§ Problem: Make an exact copy of the lines below.

§ Source excerpt:
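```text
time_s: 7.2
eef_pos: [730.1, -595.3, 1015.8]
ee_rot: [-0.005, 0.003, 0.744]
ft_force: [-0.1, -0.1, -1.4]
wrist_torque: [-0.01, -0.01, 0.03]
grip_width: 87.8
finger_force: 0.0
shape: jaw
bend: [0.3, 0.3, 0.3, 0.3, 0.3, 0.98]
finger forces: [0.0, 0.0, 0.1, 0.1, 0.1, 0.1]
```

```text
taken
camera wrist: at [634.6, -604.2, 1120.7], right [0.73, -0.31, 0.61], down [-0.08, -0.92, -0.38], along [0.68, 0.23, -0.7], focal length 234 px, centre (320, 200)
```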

§ Response to this exercise:
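```text
time_s: 7.2
eef_pos: [730.1, -595.3, 1015.8]
ee_rot: [-0.005, 0.003, 0.744]
ft_force: [-0.1, -0.1, -1.4]
wrist_torque: [-0.01, -0.01, 0.03]
grip_width: 87.8
finger_force: 0.0
shape: jaw
bend: [0.3, 0.3, 0.3, 0.3, 0.3, 0.98]
finger forces: [0.0, 0.0, 0.1, 0.1, 0.1, 0.1]
```

```text
taken
camera wrist: at [634.6, -604.2, 1120.7], right [0.73, -0.31, 0.61], down [-0.08, -0.92, -0.38], along [0.68, 0.23, -0.7], focal length 234 px, centre (320, 200)
```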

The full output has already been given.